Quote every line as written. Omit pictures. Format the lines as a JSON array of strings and drop empty lines.
___ Data provided ___
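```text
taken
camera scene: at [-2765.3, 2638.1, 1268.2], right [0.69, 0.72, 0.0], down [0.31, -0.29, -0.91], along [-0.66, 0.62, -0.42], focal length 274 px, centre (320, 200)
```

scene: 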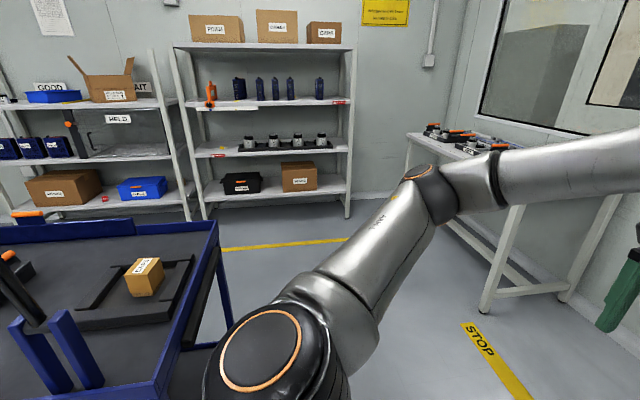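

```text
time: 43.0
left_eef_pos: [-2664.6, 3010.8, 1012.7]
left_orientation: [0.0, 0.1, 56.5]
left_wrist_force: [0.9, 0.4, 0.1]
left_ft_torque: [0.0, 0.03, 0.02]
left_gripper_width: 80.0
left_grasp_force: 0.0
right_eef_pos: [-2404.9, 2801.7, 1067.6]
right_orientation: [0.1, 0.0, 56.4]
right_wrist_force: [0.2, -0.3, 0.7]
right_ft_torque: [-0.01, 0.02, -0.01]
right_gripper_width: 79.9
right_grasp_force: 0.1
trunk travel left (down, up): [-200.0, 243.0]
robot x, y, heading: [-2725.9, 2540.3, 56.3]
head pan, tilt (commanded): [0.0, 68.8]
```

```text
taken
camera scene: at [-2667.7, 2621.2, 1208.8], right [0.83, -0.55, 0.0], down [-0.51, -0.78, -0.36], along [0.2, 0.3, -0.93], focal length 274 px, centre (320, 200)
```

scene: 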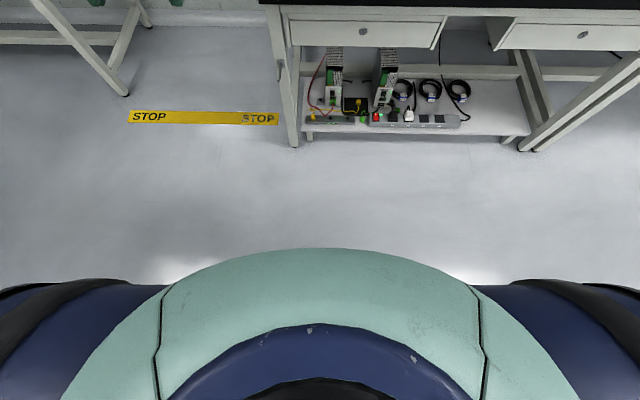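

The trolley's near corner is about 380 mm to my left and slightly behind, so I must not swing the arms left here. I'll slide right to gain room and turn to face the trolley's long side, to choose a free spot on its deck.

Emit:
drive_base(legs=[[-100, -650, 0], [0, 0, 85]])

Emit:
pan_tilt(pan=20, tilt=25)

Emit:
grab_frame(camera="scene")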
___
> **Answer**
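[
  "```text",
  "taken",
  "camera scene: at [-2765.3, 2638.1, 1268.2], right [0.69, 0.72, 0.0], down [0.31, -0.29, -0.91], along [-0.66, 0.62, -0.42], focal length 274 px, centre (320, 200)",
  "```",
  "scene: ",
  "```text",
  "time: 43.0",
  "left_eef_pos: [-2664.6, 3010.8, 1012.7]",
  "left_orientation: [0.0, 0.1, 56.5]",
  "left_wrist_force: [0.9, 0.4, 0.1]",
  "left_ft_torque: [0.0, 0.03, 0.02]",
  "left_gripper_width: 80.0",
  "left_grasp_force: 0.0",
  "right_eef_pos: [-2404.9, 2801.7, 1067.6]",
  "right_orientation: [0.1, 0.0, 56.4]",
  "right_wrist_force: [0.2, -0.3, 0.7]",
  "right_ft_torque: [-0.01, 0.02, -0.01]",
  "right_gripper_width: 79.9",
  "right_grasp_force: 0.1",
  "trunk travel left (down, up): [-200.0, 243.0]",
  "robot x, y, heading: [-2725.9, 2540.3, 56.3]",
  "head pan, tilt (commanded): [0.0, 68.8]",
  "```",
  "```text",
  "taken",
  "camera scene: at [-2667.7, 2621.2, 1208.8], right [0.83, -0.55, 0.0], down [-0.51, -0.78, -0.36], along [0.2, 0.3, -0.93], focal length 274 px, centre (320, 200)",
  "```",
  "scene: ",
  "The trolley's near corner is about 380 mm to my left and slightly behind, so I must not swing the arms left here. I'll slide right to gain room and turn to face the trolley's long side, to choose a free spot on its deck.",
  "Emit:",
  "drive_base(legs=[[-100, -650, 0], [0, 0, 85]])",
  "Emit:",
  "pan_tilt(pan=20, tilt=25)",
  "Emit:",
  "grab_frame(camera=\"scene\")"
]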